**Task brief:** Repeat the selection that opens with "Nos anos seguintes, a" in full.

**Material provided:**
————————
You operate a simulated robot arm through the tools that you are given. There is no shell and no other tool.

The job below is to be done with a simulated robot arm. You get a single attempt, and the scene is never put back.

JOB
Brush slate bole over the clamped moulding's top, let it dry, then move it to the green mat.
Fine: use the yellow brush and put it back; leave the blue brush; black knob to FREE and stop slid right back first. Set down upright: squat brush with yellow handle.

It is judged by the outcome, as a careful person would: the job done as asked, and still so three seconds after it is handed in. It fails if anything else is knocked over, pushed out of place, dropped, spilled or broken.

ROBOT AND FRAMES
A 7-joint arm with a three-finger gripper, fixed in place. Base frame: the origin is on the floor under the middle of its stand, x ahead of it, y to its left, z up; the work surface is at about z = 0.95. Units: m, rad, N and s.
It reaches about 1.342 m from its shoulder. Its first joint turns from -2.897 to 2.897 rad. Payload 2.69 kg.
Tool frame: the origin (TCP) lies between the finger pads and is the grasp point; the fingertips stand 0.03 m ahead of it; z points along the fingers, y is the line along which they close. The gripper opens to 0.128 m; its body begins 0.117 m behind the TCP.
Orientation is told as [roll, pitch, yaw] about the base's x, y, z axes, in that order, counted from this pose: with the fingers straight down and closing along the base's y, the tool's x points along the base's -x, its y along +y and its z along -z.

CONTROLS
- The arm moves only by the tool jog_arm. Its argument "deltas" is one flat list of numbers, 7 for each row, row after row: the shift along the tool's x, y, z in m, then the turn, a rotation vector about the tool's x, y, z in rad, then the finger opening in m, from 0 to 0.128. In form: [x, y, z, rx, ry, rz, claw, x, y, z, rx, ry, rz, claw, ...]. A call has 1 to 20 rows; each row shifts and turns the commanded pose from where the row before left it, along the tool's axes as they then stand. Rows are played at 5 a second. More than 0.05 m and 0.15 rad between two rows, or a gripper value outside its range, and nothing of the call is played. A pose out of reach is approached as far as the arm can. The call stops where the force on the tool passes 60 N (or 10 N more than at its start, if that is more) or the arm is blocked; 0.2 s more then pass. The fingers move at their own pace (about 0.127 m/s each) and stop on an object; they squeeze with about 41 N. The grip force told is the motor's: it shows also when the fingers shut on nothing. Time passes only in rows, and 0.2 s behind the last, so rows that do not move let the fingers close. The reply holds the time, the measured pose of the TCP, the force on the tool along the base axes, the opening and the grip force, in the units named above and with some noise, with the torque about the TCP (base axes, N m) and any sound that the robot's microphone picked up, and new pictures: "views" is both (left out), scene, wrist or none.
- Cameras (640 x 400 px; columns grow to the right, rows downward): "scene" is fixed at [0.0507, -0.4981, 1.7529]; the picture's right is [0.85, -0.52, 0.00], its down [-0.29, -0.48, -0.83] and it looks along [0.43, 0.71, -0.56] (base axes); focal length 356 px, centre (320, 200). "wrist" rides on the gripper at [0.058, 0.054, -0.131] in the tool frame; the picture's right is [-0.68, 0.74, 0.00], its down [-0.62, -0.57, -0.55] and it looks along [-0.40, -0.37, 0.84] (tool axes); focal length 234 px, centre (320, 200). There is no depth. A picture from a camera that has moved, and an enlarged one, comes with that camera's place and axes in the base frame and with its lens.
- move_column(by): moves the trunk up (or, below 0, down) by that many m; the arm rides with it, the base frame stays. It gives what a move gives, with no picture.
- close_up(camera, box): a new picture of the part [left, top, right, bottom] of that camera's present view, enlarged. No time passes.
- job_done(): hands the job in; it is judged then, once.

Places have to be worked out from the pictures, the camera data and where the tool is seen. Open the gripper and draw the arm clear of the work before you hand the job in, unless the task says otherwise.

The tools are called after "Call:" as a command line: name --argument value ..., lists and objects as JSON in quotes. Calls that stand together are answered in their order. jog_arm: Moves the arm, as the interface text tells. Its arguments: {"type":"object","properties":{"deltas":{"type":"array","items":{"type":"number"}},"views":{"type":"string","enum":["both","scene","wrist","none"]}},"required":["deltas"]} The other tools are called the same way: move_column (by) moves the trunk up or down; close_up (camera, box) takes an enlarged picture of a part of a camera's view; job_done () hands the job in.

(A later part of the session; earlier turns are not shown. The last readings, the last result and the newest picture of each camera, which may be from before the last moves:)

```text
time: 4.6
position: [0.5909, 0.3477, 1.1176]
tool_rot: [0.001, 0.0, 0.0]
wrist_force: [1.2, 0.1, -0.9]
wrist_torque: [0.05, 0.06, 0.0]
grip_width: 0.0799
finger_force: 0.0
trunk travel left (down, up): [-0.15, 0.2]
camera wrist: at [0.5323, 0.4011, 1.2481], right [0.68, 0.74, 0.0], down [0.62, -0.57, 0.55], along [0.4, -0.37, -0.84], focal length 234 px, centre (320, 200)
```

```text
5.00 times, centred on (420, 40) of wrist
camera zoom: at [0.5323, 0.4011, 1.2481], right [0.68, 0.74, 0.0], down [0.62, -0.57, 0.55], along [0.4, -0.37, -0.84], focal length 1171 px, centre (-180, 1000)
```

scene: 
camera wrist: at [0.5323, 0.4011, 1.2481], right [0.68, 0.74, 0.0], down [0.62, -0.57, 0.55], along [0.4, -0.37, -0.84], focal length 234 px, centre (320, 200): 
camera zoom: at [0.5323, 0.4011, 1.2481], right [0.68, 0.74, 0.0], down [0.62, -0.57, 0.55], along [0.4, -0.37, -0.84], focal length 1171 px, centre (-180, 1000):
————————
**Selection:**
Nos anos seguintes, a aceleração continuou. Em 2015, os migrantes que entraram na Europa, na maioria a partir do Médio Oriente e da África, transformou-se numa verdadeira avalanche - os maiores fluxos desde 1945 – o que colocou os acordos de Schengen perante um teste extremamente grave: os membros da UE receberam 1,3 milhões de pedidos de asilo, especialmente da Síria. Em 24 de agosto de 2015, Angela Merkel anunciou que todos os sírios requerentes de asilo eram bem-vindos na Alemanha, independentemente do país da UE por onde tenham entrado. Adoptou esta política de "porta aberta" unilateralmente, sem o acordo da UE, depois de ter consultado apenas o chanceler austríaco, Werner Faymann; posteriormente, houve sinais de inversão desta política, mas o ajustamento foi muito ligeiro (por exemplo, impedindo familiares de se juntarem aos migrantes durante pelo menos um ano) provocando, assim, uma intensificação do fluxo migratório, devido ao receio dos migrantes de poderem advir tempos mais difíceis; uma sondagem recente revelou que 81% da população alemã considerava que o governo tinha perdido o controlo da política de migração. A Bertelsmann Stiftung estima que, até meados de Fevereiro de 2016, um número ainda maior só de sírios tinha ido para a Jordânia (640.000), Líbano (mais de 1 milhão) e Turquia (2,6 milhões); o Paquistão e o Irão acolheram várias centenas de milhares de migrantes do Afeganistão e do Iraque, respectivamente. Em 2015, os migrantes que atravessaram o mar, da Turquia para a Grécia, aumentou 20 vezes em relação a 2014. Em Novembro passado, a UE concedeu 3 mil milhões de euros à Turquia, como compensação para manter os migrantes no seu território, pelo menos temporariamente, mas, três meses depois, 2.000 migrantes ainda atravessavam diariamente para a Europa: a fim de receberem de volta os não-sírios, os turcos estão a negociar a obtenção de mais ajudas e outros benefícios, tais como a isenção de vistos para a Europa, que, por sua vez, iria gerar um fluxo significativo de requerentes de asilo de curdos da Turquia para Europa. As chegadas a Itália diminuíram ligeiramente no mesmo período, passando de 170.000 para 154.000, o que representa ainda um enorme afluxo. Para dados actualizados, veja-se Breugel, 12 de Fevereiro, e The Economist, gráficos interativos, 6 de Fevereiro.
————————
**The output:**
Nos anos seguintes, a aceleração continuou. Em 2015, os migrantes que entraram na Europa, na maioria a partir do Médio Oriente e da África, transformou-se numa verdadeira avalanche - os maiores fluxos desde 1945 – o que colocou os acordos de Schengen perante um teste extremamente grave: os membros da UE receberam 1,3 milhões de pedidos de asilo, especialmente da Síria. Em 24 de agosto de 2015, Angela Merkel anunciou que todos os sírios requerentes de asilo eram bem-vindos na Alemanha, independentemente do país da UE por onde tenham entrado. Adoptou esta política de "porta aberta" unilateralmente, sem o acordo da UE, depois de ter consultado apenas o chanceler austríaco, Werner Faymann; posteriormente, houve sinais de inversão desta política, mas o ajustamento foi muito ligeiro (por exemplo, impedindo familiares de se juntarem aos migrantes durante pelo menos um ano) provocando, assim, uma intensificação do fluxo migratório, devido ao receio dos migrantes de poderem advir tempos mais difíceis; uma sondagem recente revelou que 81% da população alemã considerava que o governo tinha perdido o controlo da política de migração. A Bertelsmann Stiftung estima que, até meados de Fevereiro de 2016, um número ainda maior só de sírios tinha ido para a Jordânia (640.000), Líbano (mais de 1 milhão) e Turquia (2,6 milhões); o Paquistão e o Irão acolheram várias centenas de milhares de migrantes do Afeganistão e do Iraque, respectivamente. Em 2015, os migrantes que atravessaram o mar, da Turquia para a Grécia, aumentou 20 vezes em relação a 2014. Em Novembro passado, a UE concedeu 3 mil milhões de euros à Turquia, como compensação para manter os migrantes no seu território, pelo menos temporariamente, mas, três meses depois, 2.000 migrantes ainda atravessavam diariamente para a Europa: a fim de receberem de volta os não-sírios, os turcos estão a negociar a obtenção de mais ajudas e outros benefícios, tais como a isenção de vistos para a Europa, que, por sua vez, iria gerar um fluxo significativo de requerentes de asilo de curdos da Turquia para Europa. As chegadas a Itália diminuíram ligeiramente no mesmo período, passando de 170.000 para 154.000, o que representa ainda um enorme afluxo. Para dados actualizados, veja-se Breugel, 12 de Fevereiro, e The Economist, gráficos interativos, 6 de Fevereiro.